I’m not saying that we don’t still have surprises where we have to scrap what was planned for something else, but we are planning in advance and our grocery bill is pretty low! No longer are there trips to Super Target where I spend $200 on groceries, clothes, kitchen gadgets, and a miscelaneous toy for the kids and it all gets lumped into the “Groceries” category. We seperate everything out now, and toilet paper and kitty litter goes into “toiletries” and not into “groceries.” Clothes don’t get purchased unless something specific is needed and is budgeted for accordingly.

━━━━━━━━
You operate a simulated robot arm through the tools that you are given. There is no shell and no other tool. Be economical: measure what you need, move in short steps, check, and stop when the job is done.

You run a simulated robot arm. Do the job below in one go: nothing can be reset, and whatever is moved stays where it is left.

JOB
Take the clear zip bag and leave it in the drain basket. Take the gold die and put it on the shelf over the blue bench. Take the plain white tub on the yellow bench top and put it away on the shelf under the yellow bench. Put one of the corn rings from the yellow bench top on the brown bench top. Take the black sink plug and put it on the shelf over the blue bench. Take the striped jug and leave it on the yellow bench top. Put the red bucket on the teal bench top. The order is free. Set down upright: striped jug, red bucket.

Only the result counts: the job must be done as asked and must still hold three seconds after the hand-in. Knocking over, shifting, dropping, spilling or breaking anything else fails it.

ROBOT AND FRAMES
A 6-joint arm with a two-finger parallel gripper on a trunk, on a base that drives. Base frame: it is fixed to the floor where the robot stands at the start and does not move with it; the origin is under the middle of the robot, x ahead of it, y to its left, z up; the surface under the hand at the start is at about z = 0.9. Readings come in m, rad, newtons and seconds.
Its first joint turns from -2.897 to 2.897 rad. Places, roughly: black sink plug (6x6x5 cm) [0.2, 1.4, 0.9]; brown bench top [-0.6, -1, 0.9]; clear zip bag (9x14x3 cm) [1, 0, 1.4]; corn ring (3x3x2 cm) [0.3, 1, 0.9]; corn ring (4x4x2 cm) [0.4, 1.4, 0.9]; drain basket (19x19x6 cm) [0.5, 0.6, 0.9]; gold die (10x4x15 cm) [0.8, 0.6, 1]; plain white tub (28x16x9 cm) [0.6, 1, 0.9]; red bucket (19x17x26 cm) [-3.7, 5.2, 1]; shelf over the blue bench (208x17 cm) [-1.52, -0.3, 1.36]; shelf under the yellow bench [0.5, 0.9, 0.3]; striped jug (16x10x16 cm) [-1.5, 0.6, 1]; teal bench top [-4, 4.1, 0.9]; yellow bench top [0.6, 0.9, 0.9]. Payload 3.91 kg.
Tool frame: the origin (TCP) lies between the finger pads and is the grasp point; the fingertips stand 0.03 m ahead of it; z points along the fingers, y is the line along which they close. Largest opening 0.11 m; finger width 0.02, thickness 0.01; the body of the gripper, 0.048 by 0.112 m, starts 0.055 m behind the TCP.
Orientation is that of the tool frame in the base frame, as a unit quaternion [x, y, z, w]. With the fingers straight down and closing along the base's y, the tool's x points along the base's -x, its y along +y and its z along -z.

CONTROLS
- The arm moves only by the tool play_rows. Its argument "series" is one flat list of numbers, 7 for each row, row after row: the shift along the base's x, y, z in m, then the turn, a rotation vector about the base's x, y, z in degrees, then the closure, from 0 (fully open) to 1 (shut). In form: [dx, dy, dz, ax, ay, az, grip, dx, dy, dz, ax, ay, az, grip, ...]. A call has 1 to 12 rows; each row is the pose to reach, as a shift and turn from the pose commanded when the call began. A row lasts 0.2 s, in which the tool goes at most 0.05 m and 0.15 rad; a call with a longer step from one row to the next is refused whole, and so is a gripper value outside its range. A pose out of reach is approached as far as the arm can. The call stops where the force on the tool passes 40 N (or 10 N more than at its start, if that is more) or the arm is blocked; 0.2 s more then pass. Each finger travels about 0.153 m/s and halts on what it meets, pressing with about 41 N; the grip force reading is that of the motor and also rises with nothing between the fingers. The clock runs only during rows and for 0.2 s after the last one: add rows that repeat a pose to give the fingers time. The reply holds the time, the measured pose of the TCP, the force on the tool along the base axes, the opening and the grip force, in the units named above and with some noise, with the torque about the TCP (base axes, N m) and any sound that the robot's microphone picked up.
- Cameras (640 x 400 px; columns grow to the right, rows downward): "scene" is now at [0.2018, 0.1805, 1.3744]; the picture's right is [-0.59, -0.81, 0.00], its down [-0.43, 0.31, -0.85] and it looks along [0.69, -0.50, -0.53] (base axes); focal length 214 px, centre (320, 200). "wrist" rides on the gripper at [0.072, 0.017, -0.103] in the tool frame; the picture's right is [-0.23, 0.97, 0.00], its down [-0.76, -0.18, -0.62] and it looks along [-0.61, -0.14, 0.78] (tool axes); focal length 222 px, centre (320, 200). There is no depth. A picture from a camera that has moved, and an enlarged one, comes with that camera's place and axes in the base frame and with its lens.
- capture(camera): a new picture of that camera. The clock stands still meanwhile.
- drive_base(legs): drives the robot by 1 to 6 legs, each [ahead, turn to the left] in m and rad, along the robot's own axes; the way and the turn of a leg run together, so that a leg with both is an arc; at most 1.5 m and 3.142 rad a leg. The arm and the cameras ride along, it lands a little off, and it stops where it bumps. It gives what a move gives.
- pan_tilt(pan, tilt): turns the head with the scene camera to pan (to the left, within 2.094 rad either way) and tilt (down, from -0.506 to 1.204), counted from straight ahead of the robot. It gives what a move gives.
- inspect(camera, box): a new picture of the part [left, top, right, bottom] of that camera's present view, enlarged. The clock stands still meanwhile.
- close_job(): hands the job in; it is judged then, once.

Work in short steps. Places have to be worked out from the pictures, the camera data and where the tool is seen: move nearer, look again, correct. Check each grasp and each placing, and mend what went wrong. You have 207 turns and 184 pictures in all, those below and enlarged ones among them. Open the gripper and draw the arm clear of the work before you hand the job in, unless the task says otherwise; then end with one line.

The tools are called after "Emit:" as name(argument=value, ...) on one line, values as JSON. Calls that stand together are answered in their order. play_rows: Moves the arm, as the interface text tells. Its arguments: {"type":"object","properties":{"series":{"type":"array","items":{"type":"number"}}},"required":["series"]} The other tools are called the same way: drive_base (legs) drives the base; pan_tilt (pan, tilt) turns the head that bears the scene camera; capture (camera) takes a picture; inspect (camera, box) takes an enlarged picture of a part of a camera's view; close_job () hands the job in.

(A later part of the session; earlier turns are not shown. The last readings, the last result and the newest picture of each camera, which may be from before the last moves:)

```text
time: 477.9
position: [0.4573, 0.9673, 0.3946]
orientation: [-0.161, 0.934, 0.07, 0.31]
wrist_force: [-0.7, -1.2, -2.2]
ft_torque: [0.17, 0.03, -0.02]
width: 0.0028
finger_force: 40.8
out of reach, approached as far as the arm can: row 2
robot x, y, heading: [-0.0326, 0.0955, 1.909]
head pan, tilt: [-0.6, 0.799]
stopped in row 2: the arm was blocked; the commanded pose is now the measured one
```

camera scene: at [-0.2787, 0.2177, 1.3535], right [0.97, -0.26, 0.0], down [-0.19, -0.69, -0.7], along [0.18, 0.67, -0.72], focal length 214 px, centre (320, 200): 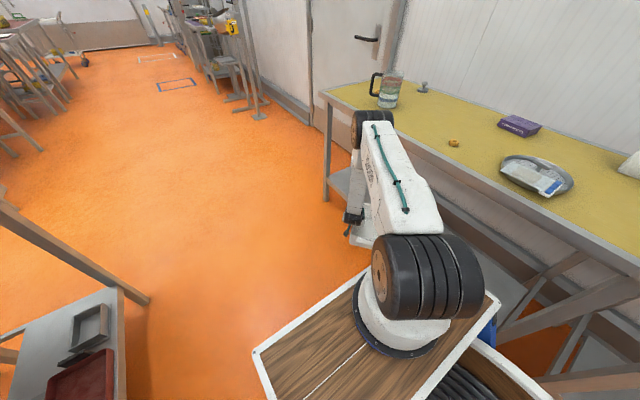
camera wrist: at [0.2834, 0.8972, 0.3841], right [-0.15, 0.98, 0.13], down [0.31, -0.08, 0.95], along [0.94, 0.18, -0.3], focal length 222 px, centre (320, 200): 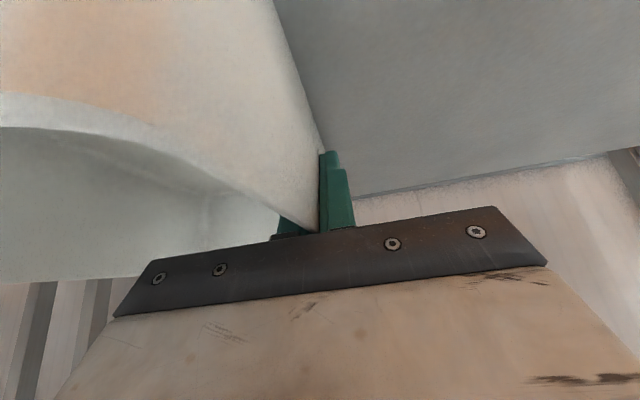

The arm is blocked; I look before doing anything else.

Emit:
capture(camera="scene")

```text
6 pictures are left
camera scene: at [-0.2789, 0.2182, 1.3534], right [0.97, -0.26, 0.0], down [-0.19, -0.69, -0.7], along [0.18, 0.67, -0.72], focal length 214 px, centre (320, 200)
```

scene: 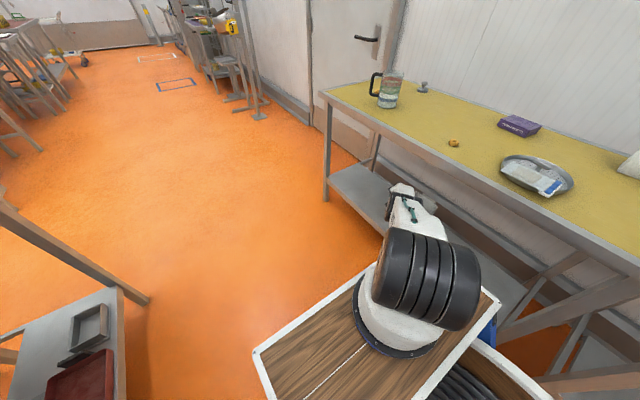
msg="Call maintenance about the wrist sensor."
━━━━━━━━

It’s hard to say how much we’re saving in our menu planning, but I think it’s got to be at least $500/month. Our grocery bill was $330 last month, with about $80 going to toiletries and household (for some reason, I like to keep household seperate. toiletries = handsoap, toilet paper, household = air filters). Not too bad!

All this is adding up. We never use our credit card anymore. Mine is still in my wallet, but I never touch it. I’m thinking about what we have coming up that will need to get paid for and planning ahead for it. All payments toward credit card debt would get eaten up with charges in the past, but now with our budget, goals and debt reduction plan in hand, we can make some real progress.

We had our own “wake up” moment at the beginning of the year and these things would have happened regardless, but I must say, YNAB has been an invaluable tool in really getting our budgeting goals accomplished.

ps- still waiting for our last credit card statement to post. BLARGH.